Passage provided =
House debates
Thursday, 14 May 2026
Matters of Public Importance
Regional Australia
3:54 pm
Bob Katter (Kennedy, Katter's Australian Party) Share this | Hansard source
I spent 20 years of my life in a government that believed it was our duty to make work for our people, to grow the economic cake. So, every year, we built a giant irrigation scheme; every year we opened a giant mine of some description; and we had to provide towns, and all that infrastructure, and railway lines, to make those things happen. But here, we argue that this group of people should get more money or that that group of people shouldn't have got more money. It is not about how you cut up the cake. Surely you should emphasise making the cake bigger.
Now, we can't even borrow money to build a house in regional Australia. The banks have redlined all of regional Australia—they will not lend money to build a home. There still happen to be about 20 electorates based in regional Australia. Yes, sure, we've lost about two or three every 10 or 12 years, but there's still a bloody lot of people—excuse my language—living there at the present moment. And we can't get the money to build a house.
The honourable member for Mayo talked about having no specialists in country areas. Well, alright, that might be something we have to live with, but give us some money to be able to go down and see specialists. No, that doesn't happen.

Source material =

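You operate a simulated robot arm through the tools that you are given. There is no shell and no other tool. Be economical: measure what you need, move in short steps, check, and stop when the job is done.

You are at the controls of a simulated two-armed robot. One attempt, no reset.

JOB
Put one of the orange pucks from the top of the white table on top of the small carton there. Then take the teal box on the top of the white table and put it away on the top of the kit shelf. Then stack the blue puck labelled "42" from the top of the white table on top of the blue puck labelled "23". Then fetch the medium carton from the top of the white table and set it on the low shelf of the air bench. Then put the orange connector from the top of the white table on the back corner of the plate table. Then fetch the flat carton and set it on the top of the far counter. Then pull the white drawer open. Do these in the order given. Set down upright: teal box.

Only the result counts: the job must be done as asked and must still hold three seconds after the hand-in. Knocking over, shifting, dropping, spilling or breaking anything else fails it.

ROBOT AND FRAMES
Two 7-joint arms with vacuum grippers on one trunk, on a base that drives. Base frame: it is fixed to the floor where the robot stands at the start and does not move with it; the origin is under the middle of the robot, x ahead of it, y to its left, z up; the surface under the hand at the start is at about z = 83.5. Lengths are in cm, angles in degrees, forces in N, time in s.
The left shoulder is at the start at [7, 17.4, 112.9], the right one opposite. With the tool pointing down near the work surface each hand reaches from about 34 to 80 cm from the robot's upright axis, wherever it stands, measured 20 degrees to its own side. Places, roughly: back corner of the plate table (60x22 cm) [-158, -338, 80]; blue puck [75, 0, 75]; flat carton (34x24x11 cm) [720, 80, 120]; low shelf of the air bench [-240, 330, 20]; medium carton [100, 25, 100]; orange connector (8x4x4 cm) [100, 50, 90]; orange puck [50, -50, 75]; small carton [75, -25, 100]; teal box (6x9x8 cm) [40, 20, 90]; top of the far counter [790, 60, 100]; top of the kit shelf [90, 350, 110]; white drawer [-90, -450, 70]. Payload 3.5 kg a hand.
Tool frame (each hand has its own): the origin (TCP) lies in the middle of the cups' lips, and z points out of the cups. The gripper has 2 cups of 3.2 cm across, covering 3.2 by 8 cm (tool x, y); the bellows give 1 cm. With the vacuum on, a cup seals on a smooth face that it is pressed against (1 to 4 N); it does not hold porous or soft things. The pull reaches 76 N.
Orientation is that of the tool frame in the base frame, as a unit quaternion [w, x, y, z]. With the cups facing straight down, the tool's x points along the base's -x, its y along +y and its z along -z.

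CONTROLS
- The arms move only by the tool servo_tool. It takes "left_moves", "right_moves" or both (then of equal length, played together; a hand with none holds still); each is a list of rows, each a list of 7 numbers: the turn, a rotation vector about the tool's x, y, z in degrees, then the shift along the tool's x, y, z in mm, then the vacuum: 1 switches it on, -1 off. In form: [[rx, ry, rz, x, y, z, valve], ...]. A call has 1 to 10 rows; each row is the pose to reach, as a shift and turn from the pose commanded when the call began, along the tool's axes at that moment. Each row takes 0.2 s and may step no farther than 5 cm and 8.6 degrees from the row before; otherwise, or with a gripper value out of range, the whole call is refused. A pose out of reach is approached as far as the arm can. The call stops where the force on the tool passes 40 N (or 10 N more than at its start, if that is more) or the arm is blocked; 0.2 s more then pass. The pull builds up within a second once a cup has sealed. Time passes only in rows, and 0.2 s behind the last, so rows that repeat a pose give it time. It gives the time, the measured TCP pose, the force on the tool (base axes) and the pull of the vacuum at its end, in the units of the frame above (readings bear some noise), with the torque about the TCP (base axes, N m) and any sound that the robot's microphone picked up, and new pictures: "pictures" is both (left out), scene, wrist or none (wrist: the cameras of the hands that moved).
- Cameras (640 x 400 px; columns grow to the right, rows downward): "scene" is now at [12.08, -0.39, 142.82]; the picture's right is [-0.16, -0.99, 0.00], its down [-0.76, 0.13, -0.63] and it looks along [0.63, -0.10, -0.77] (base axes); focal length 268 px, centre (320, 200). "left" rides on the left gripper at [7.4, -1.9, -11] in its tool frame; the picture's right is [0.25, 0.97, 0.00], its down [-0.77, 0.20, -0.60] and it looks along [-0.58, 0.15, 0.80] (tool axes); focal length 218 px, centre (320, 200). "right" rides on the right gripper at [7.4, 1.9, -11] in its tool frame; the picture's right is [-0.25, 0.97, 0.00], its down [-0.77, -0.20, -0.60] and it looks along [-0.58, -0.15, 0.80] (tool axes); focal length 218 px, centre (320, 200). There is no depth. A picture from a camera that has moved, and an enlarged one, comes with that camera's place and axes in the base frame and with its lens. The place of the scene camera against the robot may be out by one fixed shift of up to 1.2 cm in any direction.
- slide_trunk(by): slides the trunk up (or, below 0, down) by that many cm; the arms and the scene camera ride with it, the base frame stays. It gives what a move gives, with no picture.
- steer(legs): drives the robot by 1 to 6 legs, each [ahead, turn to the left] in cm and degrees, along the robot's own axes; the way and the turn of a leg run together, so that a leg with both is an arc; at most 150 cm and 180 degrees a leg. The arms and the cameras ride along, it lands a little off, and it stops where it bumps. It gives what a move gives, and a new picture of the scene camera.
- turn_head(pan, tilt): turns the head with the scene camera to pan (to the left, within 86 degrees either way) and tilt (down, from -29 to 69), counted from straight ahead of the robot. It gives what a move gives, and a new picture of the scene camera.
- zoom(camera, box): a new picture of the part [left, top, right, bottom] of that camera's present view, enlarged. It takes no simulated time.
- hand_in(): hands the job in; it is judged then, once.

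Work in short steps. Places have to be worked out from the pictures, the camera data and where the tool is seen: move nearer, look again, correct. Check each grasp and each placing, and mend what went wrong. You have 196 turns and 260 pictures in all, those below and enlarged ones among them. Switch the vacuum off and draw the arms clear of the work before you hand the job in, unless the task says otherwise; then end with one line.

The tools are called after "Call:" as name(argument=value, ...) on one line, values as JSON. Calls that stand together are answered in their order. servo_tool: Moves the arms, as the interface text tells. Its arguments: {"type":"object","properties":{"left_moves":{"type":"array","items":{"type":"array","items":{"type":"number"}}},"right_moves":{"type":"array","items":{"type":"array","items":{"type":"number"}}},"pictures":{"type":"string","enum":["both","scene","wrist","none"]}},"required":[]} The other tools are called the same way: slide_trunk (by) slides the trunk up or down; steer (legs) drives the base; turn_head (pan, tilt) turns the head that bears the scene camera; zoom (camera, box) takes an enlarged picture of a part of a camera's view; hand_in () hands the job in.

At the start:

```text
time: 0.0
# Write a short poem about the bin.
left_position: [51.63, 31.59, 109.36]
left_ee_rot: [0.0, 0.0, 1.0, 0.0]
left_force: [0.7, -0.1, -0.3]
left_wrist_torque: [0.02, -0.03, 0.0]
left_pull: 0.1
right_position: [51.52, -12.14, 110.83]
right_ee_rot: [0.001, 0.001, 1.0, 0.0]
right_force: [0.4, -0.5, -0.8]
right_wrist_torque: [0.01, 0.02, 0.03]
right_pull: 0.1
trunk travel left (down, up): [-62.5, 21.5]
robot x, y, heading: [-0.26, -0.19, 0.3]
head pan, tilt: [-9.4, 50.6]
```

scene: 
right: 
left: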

Aim =
Copy the part of the passage provided from the words "Now, we can't" through the words "build a house.".

Output of the exercise =
Now, we can't even borrow money to build a house in regional Australia. The banks have redlined all of regional Australia—they will not lend money to build a home. There still happen to be about 20 electorates based in regional Australia. Yes, sure, we've lost about two or three every 10 or 12 years, but there's still a bloody lot of people—excuse my language—living there at the present moment. And we can't get the money to build a house.